#### What you should do
Quote the selection word for word, starting at "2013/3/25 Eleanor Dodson" and ending with "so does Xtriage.".

#### Selection
Link (.pdf): https://dl.dropbox.com/u/16221126/superposition.pdf



Is there some problem in procedure described? If so, does anybody have a
suggestion how can I model these disorder? Moreover, it seems to be a long
range disorder (multiples positions along the all lattice), since even in
P1 the maps for this third molecule are very bad.



Thank you for all the suggestions.



Cheers,

Andrey

2013/3/25 Eleanor Dodson 

> First - I dont think you have a 3rd molecule where you have put it - or at
> least not one with full occupancy. Those maps are a clear indication that
> something is wrong. What is the Matthews coefficient for the numbers in the
> asymmetric unit?
>
> Presumably your processing gave you a lattice which fitted the diffraction
> spots? ie you didnt miss a set of observations? You should see that at the
> data processing stage, and the different integration programs also try to
> report it. If there is non-crystallographic translation that can confuse
> things a bit; some classes of reflections might be systematically weak, but
> you can find if there is such a phenomena by doing a patterson. Or run
> ctruncate after merging the data - it checks this, and so does Xtriage.
> All these options will also check for twinning. If there is NCT then that
> could explain the high Rfactor.
>
> Are the spots nicely shaped? There are some cases of sheared crystals,
> which usually show up in distorted diffraction spots.
>
> If this is so and you have integrated the data according to an orthogonal
> lattice, there is nothing to stop you merging those observations in a low
> symmetry. Pointless gives you good statistics on the scoring for different
> symmetry operators.

#### Data shown
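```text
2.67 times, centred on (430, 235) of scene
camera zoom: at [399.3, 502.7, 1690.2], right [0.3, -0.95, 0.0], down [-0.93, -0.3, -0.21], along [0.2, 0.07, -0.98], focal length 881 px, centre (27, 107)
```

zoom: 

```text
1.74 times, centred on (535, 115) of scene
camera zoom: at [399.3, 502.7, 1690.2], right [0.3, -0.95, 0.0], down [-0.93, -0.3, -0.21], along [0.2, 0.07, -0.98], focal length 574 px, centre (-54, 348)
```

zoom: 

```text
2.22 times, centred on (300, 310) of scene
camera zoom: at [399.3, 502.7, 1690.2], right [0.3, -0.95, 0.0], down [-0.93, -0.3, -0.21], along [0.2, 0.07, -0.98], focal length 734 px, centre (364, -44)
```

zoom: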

#### Written reply
2013/3/25 Eleanor Dodson 

> First - I dont think you have a 3rd molecule where you have put it - or at
> least not one with full occupancy. Those maps are a clear indication that
> something is wrong. What is the Matthews coefficient for the numbers in the
> asymmetric unit?
>
> Presumably your processing gave you a lattice which fitted the diffraction
> spots? ie you didnt miss a set of observations? You should see that at the
> data processing stage, and the different integration programs also try to
> report it. If there is non-crystallographic translation that can confuse
> things a bit; some classes of reflections might be systematically weak, but
> you can find if there is such a phenomena by doing a patterson. Or run
> ctruncate after merging the data - it checks this, and so does Xtriage.